%%

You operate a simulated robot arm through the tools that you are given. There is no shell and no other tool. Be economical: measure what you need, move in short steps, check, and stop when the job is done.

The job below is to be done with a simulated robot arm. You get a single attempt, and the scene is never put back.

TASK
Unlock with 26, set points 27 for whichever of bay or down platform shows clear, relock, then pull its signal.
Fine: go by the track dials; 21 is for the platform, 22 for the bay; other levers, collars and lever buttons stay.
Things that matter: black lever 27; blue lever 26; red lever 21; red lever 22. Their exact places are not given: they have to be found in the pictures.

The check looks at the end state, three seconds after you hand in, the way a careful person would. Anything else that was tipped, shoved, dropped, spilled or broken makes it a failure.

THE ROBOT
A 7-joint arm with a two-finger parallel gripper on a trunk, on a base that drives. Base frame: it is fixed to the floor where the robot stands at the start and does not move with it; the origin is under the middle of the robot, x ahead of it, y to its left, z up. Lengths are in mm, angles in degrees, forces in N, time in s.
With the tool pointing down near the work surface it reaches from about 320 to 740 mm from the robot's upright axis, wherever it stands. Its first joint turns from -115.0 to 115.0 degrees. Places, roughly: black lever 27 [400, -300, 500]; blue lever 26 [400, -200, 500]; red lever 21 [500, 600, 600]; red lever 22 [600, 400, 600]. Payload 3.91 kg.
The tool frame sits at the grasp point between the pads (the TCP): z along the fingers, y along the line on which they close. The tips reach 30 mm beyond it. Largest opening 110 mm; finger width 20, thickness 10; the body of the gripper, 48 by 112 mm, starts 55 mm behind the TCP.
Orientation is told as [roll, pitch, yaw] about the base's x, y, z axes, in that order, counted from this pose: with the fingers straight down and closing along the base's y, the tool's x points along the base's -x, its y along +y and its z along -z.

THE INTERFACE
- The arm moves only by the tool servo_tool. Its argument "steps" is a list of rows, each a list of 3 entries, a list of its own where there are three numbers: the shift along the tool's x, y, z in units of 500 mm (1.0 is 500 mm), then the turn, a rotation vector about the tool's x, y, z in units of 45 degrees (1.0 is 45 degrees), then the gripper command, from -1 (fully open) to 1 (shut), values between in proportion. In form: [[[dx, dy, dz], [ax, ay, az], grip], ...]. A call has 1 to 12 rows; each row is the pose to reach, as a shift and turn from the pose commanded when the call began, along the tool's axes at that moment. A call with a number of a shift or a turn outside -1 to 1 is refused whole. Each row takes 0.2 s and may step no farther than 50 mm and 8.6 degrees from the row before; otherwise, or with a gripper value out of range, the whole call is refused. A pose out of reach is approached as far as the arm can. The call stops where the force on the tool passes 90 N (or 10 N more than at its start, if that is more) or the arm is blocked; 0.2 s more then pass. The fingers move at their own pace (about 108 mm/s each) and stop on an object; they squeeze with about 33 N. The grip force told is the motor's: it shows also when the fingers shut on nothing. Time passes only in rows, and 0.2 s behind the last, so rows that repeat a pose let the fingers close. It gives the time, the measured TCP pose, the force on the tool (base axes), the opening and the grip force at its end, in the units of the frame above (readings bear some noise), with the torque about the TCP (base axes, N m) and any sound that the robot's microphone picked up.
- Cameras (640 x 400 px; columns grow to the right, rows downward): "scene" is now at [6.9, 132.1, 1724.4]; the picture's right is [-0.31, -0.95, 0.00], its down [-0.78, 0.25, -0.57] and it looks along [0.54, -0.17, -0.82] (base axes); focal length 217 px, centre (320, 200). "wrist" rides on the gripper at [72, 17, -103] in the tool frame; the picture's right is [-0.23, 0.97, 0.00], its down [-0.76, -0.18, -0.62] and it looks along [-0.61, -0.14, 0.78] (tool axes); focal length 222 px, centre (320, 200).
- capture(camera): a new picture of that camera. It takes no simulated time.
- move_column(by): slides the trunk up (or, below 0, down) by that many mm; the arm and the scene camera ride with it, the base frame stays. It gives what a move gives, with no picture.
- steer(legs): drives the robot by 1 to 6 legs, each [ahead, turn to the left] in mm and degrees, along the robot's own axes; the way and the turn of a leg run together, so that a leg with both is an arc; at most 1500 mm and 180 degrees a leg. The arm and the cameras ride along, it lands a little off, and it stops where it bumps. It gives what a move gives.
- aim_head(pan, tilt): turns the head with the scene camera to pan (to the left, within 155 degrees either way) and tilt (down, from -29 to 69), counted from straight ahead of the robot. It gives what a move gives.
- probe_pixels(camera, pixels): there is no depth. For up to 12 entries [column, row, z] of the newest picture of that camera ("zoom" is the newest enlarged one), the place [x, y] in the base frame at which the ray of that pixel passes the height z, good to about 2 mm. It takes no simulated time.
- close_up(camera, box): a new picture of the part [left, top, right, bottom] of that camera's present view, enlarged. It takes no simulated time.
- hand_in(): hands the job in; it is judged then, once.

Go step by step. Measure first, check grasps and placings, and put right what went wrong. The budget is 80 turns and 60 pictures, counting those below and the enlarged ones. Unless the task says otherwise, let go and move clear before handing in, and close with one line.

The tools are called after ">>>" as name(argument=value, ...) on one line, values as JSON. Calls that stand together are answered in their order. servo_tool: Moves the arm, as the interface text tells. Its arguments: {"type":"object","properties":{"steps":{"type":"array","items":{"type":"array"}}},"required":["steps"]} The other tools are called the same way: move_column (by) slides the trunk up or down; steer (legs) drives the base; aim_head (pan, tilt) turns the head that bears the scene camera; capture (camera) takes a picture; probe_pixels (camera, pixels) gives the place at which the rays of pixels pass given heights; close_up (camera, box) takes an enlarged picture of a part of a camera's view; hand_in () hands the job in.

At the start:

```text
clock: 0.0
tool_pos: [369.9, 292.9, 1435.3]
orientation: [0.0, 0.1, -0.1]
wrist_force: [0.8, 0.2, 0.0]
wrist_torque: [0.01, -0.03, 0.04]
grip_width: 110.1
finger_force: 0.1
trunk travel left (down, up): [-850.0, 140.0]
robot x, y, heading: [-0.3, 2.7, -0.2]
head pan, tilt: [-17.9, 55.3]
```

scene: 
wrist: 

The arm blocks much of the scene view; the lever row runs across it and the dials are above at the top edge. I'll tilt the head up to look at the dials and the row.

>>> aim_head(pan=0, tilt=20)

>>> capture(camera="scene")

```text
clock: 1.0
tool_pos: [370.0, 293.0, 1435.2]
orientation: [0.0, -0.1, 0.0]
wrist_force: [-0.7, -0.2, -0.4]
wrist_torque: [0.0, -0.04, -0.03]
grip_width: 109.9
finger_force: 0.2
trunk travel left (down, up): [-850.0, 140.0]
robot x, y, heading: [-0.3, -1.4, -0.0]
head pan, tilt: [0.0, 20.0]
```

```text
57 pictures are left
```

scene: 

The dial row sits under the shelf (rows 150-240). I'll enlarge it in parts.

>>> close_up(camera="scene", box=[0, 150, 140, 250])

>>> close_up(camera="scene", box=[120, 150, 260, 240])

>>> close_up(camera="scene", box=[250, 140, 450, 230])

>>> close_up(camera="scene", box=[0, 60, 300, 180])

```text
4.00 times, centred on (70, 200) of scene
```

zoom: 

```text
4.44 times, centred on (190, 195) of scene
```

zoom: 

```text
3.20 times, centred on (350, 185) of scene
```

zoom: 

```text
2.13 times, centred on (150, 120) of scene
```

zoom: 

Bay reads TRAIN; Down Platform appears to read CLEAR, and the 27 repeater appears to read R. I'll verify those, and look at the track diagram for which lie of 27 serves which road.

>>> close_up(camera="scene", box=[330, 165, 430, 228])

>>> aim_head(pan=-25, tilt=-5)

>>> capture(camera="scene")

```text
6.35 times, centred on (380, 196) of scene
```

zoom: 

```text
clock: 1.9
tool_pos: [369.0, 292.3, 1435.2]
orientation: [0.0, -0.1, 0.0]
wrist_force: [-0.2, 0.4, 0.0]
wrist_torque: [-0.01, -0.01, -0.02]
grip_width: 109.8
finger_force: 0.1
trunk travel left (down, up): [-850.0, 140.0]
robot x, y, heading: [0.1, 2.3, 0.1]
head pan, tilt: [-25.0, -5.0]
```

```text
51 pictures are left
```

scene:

%%

== What needs to be done ==
Pull out each line holding the string "pixels".

== Result for this task ==
- probe_pixels(camera, pixels): there is no depth. For up to 12 entries [column, row, z] of the newest picture of that camera ("zoom" is the newest enlarged one), the place [x, y] in the base frame at which the ray of that pixel passes the height z, good to about 2 mm. It takes no simulated time.
The tools are called after ">>>" as name(argument=value, ...) on one line, values as JSON. Calls that stand together are answered in their order. servo_tool: Moves the arm, as the interface text tells. Its arguments: {"type":"object","properties":{"steps":{"type":"array","items":{"type":"array"}}},"required":["steps"]} The other tools are called the same way: move_column (by) slides the trunk up or down; steer (legs) drives the base; aim_head (pan, tilt) turns the head that bears the scene camera; capture (camera) takes a picture; probe_pixels (camera, pixels) gives the place at which the rays of pixels pass given heights; close_up (camera, box) takes an enlarged picture of a part of a camera's view; hand_in () hands the job in.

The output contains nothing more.